⟨

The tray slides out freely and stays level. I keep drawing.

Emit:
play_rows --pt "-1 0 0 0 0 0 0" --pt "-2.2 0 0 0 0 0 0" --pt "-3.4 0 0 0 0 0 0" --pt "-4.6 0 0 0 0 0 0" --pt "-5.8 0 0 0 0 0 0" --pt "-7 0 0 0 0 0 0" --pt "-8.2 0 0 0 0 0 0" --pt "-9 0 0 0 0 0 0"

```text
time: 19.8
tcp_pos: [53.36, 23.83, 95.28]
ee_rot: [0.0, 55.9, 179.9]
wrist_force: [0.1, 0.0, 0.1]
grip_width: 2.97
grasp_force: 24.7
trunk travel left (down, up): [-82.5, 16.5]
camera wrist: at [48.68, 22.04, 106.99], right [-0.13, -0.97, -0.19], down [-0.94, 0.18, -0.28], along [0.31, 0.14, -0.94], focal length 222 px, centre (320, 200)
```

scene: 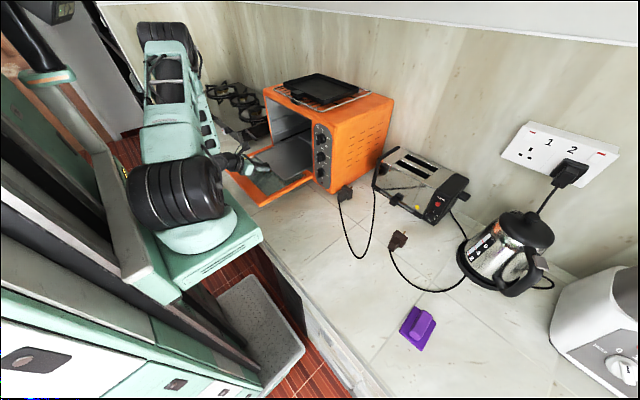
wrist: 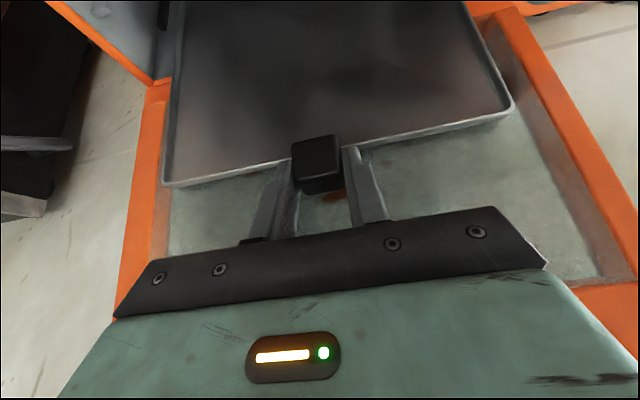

⟩

:: THE TASKS ::
1. Quote the excerpted text word for word, starting at "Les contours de" and ending with "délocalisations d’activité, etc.".
2. Give the continuation of the excerpted text.

:: EXCERPTED TEXT ::
⟨

Les contours de la taxe sur les transactions financières européenne ne sont pas encore figés que les assureurs peuvent déjà présager des conséquences de son application en l’état : recul des rendements des contrats d’assurance vie et de retraite, hausse des frais de gestion, possibles délocalisations d’activité, etc.
Pierre Moscovici, ministre de l’Economie et des Finances, l’a encore martelé mardi 28 mai : il veut "aller vite" et "fort" dans la mise en place de la taxe européenne sur les transactions financières (TTF). Et ce, malgré la levée commune de boucliers des fédérations du secteur financier. La TTF européenne a été l’objet d’une proposition de directive déposé en février dernier par la Commission européenne et consacre le prélèvement d’une taxe de 0,1% du montant des échanges d’actions et d’obligations, et de 0,01% du montant notionnel des dérivés, dans les 11 pays* qui font partie du dispositif dit de "coopération renforcée".

⟩

:: ANSWERS TO THE PROBLEMS ::
1.
Les contours de la taxe sur les transactions financières européenne ne sont pas encore figés que les assureurs peuvent déjà présager des conséquences de son application en l’état : recul des rendements des contrats d’assurance vie et de retraite, hausse des frais de gestion, possibles délocalisations d’activité, etc.

2.
Sachant que l’industrie financière supporte déjà une taxe française sur les transactions financières depuis août 2012, à hauteur de 0,2% du montant des échanges d’actions de sociétés françaises dont la capitalisation boursière dépasse un milliard d’euros. Même si les contours de la TTF européenne ne sont pas encore figés, les assureurs laissent entrevoir de lourdes conséquences pour la profession.
Des rendements en baisse
Appliquée en l’état, la taxe se répercuterait d’abord sur les frais de gestion des contrats d’assurance vie, et surtout, sur leurs rendements. "Cette taxe constitue un élément additionnel à la baisse des rendements en assurance vie. Elle devrait se traduire par une nouvelle politique d’investissement des assureurs, qui ont déjà réfléchi à la composition de leurs portefeuilles d’actifs par rapport aux exigences de Solvabilité II", affirme Laurent Leclercq, avocat associé du département droit fiscal de Fidal. Ce que confirment les acteurs de l’industrie financière dans une lettre commune adressée à Pierre Moscovici le 2 avril : "l’effet [de la TTF] peut être évalué à ce stade à une ponction de plusieurs points de base sur les rendements servis aux assurés, ce qui représente une charge considérable – plusieurs centaines de millions d’euros – surtout dans l’environnement de taux actuel".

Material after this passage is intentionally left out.